- Data

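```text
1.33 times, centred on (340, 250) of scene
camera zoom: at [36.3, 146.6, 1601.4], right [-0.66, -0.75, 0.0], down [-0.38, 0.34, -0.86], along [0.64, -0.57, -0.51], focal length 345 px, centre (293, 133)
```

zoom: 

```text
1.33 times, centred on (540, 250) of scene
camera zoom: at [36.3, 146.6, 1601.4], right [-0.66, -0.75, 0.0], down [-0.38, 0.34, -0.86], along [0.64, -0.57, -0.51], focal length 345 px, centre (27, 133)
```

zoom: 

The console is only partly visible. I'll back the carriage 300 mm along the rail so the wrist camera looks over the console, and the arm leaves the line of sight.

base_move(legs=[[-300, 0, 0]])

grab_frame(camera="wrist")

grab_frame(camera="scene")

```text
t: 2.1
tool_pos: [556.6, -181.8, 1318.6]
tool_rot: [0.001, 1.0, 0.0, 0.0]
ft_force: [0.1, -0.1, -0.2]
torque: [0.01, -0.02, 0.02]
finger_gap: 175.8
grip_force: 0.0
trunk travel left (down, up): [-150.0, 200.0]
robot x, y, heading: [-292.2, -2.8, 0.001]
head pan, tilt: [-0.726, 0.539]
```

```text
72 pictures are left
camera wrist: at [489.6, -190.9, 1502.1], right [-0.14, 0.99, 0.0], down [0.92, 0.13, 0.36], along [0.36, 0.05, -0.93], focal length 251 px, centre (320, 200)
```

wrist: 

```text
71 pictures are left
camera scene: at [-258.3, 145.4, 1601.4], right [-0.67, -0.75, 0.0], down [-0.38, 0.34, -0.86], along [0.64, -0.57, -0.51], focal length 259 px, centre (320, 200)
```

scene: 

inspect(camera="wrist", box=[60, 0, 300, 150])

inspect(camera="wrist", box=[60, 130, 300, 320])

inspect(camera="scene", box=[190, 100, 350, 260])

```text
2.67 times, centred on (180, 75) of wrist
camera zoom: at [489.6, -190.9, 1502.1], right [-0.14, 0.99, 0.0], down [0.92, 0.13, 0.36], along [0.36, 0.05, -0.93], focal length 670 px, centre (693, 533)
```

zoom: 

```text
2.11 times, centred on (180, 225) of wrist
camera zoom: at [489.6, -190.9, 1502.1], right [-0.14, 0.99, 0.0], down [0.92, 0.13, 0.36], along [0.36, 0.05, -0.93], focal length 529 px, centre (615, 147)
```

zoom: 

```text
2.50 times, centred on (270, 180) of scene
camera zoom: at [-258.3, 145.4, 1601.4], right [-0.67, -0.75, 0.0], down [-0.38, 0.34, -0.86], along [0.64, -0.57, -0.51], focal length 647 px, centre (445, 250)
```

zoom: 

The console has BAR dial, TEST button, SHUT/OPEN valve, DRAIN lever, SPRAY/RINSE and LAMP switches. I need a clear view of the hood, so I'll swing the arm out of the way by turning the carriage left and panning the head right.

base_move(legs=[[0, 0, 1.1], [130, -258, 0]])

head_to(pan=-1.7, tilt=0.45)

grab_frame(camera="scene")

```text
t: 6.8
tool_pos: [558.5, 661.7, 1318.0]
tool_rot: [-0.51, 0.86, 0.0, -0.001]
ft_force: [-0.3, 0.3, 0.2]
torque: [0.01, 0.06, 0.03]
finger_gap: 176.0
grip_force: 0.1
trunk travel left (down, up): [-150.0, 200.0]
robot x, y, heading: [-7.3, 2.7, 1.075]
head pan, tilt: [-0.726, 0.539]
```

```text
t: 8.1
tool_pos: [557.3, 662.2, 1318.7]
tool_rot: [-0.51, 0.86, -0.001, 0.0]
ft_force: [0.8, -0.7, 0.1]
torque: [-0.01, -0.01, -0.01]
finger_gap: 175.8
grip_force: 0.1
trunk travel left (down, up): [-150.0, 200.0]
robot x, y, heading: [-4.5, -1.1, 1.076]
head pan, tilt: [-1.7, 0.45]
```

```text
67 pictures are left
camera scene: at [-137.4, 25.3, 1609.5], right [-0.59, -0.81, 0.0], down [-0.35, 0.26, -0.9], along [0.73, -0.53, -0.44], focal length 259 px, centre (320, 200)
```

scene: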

- Problem
How many of the lines above include the string "times"? Reply with the number by itself.

- Reply to the exercise
5